Elasticity measures the responsiveness of the quantity demanded or quantity supplied of a good or service to changes in its determinants, such as price, income, or the price of related goods. There are three main types of elasticity:

  1. Price Elasticity of Demand (PED): Price Elasticity of Demand (PED) measures the responsiveness of the quantity demanded of a good or service to changes in its price. It is the most commonly discussed form of elasticity and is used to understand how changes in price affect consumer behavior. As mentioned earlier, PED can be classified into three categories:
  • Elastic Demand (PED > 1): Quantity demanded is highly responsive to changes in price.
  • Inelastic Demand (0 < PED < 1): Quantity demanded is less responsive to changes in price.
  • Unitary Elastic Demand (PED = 1): Percentage change in quantity demanded is equal to the percentage change in price.

The PED formula is:

PED = (% Change in Quantity Demanded) / (% Change in Price)

  1. Income Elasticity of Demand (YED): Income Elasticity of Demand (YED) measures the responsiveness of the quantity demanded of a good or service to changes in consumer income. It helps in understanding the impact of changes in income on consumer spending patterns. YED can be categorized as follows:
  • Normal Goods (YED > 0): Quantity demanded increases as income increases.
    • YED > 1: Luxury goods (income elastic).
    • 0 < YED < 1: Necessity goods (income inelastic).
  • Inferior Goods (YED < 0): Quantity demanded decreases as income increases.

The YED formula is:

YED = (% Change in Quantity Demanded) / (% Change in Income)
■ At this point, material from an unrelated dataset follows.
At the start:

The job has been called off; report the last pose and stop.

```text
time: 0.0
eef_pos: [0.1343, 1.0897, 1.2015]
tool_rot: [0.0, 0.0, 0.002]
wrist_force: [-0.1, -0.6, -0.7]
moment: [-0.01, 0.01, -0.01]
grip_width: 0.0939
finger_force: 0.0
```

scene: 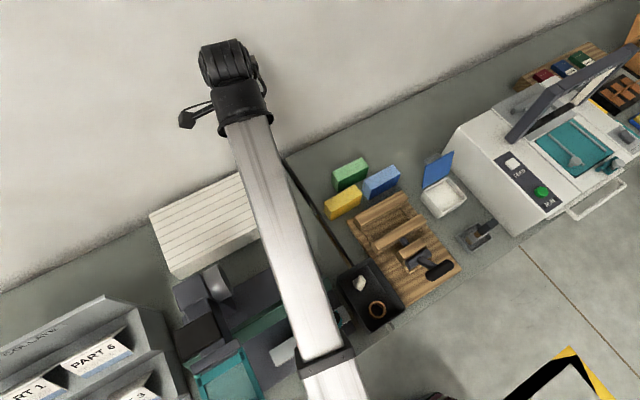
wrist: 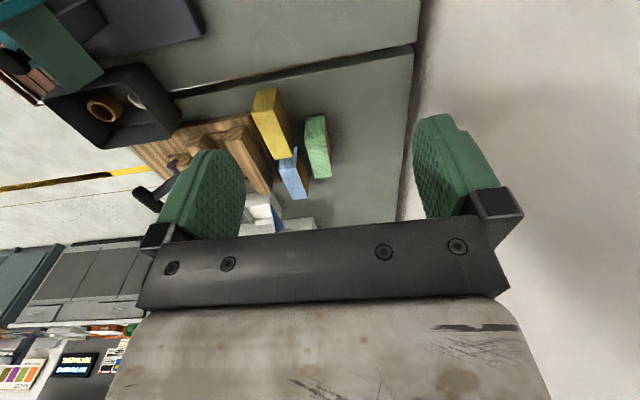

  1. Cross Elasticity of Demand (XED): Cross Elasticity of Demand (XED) measures the responsiveness of the quantity demanded of one good to changes in the price of another related good. It helps in understanding the relationship between different goods in the market. XED can be classified as follows:
  • Substitutes (XED > 0): Quantity demanded of one good increases as the price of a substitute good increases.
  • Complements (XED < 0): Quantity demanded of one good increases as the price of a complementary good decreases.
  • Unrelated Goods (XED = 0): Quantity demanded of one good is not influenced by changes in the price of another unrelated good.

The XED formula is:

XED = (% Change in Quantity Demanded of Good A) / (% Change in Price of Good B)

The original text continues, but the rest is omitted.